Before: PREGERSON, CANBY, and HAWKINS, Circuit Judges.


MEMORANDUM** 

Henry Ollerdessen appeals the district court's order denying his Rule 60(b) motion. He contends the district court erred when it denied his motion for lack of jurisdiction. We have jurisdiction pursuant to 28 U.S.C. § 1291, and we vacate and remand.

We generally review for an abuse of discretion a district court's final order on a Rule 60(b) motion. Gould v. Mutual Life Ins. Co., 790 F.2d 769, 771 (9th Cir.), cert. denied, 479 U.S. 987 (1986). However, we review de novo questions of jurisdiction concerning Rule 60(b) motions. Carriger v. Lewis, 971 F.2d 329, 332 (9th Cir. 1992) (en banc), cert. denied, 507 U.S. 992 (1993).

On December 10, 1992, Ollerdessen filed a wrongful levy action against the United States and Frutec, Inc.
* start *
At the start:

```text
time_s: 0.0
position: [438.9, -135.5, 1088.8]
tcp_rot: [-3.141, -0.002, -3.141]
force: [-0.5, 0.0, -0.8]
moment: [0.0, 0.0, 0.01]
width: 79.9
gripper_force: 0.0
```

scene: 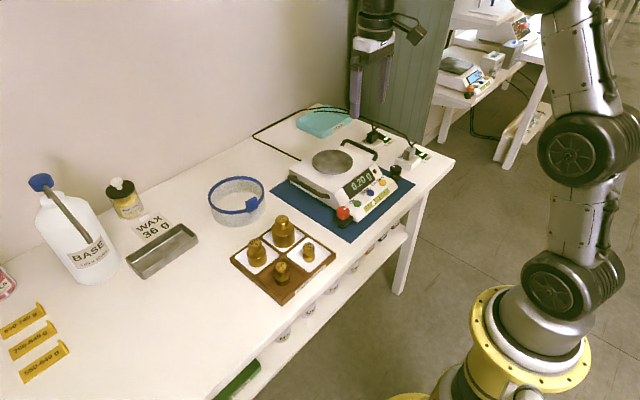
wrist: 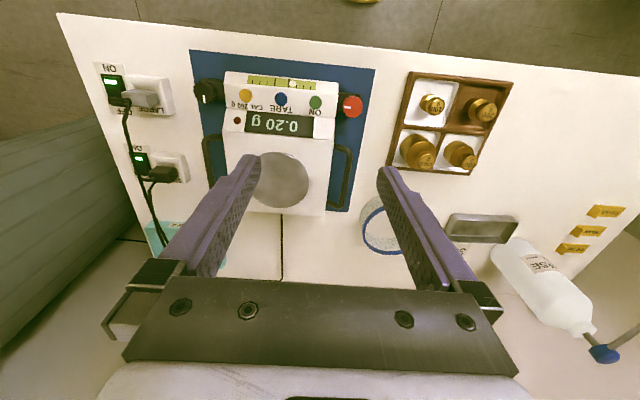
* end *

On August 10, 1993, the district court dismissed Ollerdessen's action against Frutec for failure to state a claim. On August 16, 1993, the district dismissed the remainder of the action for failure to prosecute. On October 8, 1993, Ollerdessen appealed the district court's order of August 10, 1993. Ollerdessen did not appeal the district court's August 16, 1993 order.

On August 11, 1994, while his appeal of the August 10, 1993 order was pending, Ollerdessen filed a Rule 60(b) motion seeking relief from the district court's order of August 16, 1993. On August 24, 1994, the district court denied relief, citing Smith v. Lujan, 588 F.2d 1304, 1307 (9th Cir. 1979) (district court lacks jurisdiction to consider 60(b) motion while appeal is pending).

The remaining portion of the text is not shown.